In “declaratory theory” terms, Taiwan is as much a “state” if the US turned its back on it and said to China “help yourself - we always knew Taiwan was just a rebel province, and really belongs to you”, as if the US told China “we will defend Taiwan against you to the last drop of blood”. Yet practically, the two situations could not be more different. At least, that’s my opinion.
OK, that’s what I thought you were thinking. But that doesn’t preclude it from being a state, just because it’s the only state.
Right now, it doesn’t even satisfy the definition of having a defined population and territory. Both are in flux. You cannot draw the boundaries of “The Islamic State” and have those hold true for even few months.

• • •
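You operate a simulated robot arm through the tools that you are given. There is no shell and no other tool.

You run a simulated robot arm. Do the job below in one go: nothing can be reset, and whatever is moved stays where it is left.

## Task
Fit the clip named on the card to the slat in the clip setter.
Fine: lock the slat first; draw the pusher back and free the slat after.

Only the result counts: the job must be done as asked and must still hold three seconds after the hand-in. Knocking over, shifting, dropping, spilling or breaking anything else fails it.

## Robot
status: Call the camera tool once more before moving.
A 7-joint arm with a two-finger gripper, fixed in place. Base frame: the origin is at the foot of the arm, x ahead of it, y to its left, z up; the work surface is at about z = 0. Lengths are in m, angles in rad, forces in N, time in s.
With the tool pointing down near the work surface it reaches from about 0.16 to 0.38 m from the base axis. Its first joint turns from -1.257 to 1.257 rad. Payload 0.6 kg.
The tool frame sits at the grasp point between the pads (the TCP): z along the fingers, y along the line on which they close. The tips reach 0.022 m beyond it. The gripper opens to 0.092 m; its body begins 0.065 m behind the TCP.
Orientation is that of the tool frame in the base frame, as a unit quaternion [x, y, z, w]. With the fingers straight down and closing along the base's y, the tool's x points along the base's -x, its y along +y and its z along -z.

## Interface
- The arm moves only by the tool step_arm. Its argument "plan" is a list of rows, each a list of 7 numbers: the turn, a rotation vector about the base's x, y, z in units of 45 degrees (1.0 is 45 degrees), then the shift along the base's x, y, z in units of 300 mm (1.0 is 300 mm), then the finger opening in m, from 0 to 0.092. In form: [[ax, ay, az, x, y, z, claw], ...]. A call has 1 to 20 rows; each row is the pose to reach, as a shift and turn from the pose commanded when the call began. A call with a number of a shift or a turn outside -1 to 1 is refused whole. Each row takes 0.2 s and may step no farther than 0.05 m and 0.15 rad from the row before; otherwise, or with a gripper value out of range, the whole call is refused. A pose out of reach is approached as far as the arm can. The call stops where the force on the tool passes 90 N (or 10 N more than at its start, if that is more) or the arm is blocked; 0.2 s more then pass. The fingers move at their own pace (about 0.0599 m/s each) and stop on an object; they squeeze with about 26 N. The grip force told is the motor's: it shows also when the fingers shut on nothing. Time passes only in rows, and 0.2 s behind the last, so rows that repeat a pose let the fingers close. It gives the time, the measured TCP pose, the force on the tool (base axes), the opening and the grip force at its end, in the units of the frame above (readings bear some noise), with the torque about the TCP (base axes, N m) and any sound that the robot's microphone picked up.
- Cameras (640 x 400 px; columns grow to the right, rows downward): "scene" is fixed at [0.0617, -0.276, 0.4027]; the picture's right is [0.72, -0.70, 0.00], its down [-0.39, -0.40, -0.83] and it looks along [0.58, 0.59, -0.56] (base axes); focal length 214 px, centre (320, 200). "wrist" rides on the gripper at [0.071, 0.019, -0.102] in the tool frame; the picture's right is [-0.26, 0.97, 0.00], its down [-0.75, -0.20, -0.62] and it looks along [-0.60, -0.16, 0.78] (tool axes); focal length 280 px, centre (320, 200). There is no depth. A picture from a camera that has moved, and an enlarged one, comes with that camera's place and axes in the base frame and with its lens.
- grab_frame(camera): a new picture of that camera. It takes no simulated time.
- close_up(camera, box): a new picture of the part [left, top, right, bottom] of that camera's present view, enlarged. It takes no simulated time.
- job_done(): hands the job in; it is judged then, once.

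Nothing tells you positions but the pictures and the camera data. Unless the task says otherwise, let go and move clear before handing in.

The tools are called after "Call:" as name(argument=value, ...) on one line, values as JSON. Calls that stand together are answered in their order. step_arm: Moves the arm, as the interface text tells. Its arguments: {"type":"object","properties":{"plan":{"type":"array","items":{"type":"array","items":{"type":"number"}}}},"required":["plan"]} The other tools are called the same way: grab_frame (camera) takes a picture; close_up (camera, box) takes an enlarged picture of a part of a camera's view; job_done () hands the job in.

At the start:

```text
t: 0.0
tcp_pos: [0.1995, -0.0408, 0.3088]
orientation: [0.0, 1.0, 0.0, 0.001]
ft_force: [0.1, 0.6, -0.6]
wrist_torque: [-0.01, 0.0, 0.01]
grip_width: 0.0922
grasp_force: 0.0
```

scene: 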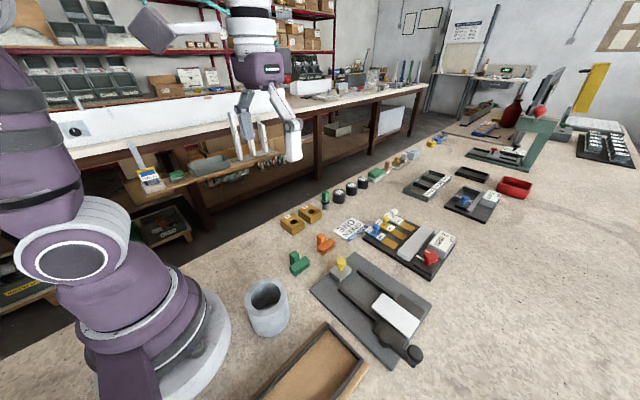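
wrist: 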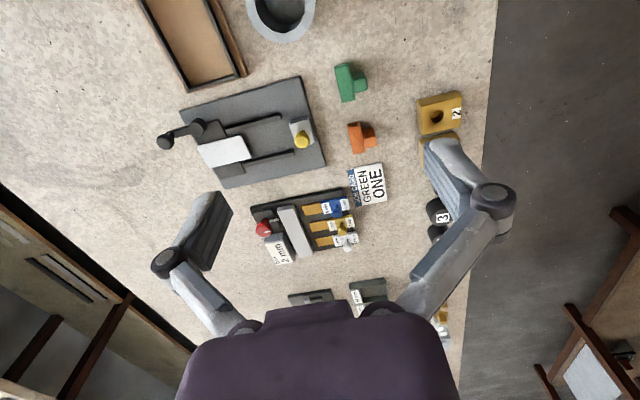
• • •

They are a rebel group that is trying to establish a state, but has not succeeded.
While I agree that it hasn’t got a defined population or territory, I disagree that it would satisfy the Montevideo Convention if it did - because it lacks the capacity (because it lacks any interest in) entering into relations with “other states”. How can it enter into “relations” if it doesn’t recognize the legitimacy of state-hood as such?
An apocalyptic, universal revolutionary group (unless it changes goals, which of course is totally possible) simply isn’t “trying to establish a state” among other states.
Even so, I still contend that calling something a “state” is meaningless unless it is recognized as such by other states - in that only other states have the ability to define what a “state” is.
Thus, even assuming it met all of the Montevideo Convention criteria - which we both agree, ISIS currently doesn’t - it still would not be, in any meaningful sense, a “state” without recognition - which is unlikely to be forthcomming (again, unless its goals change).
I’d just like to point out that even Wikipedia – Wikipedia!! – doesn’t recognize the Islamic State, because Raqqa is still described as being a city in Syria.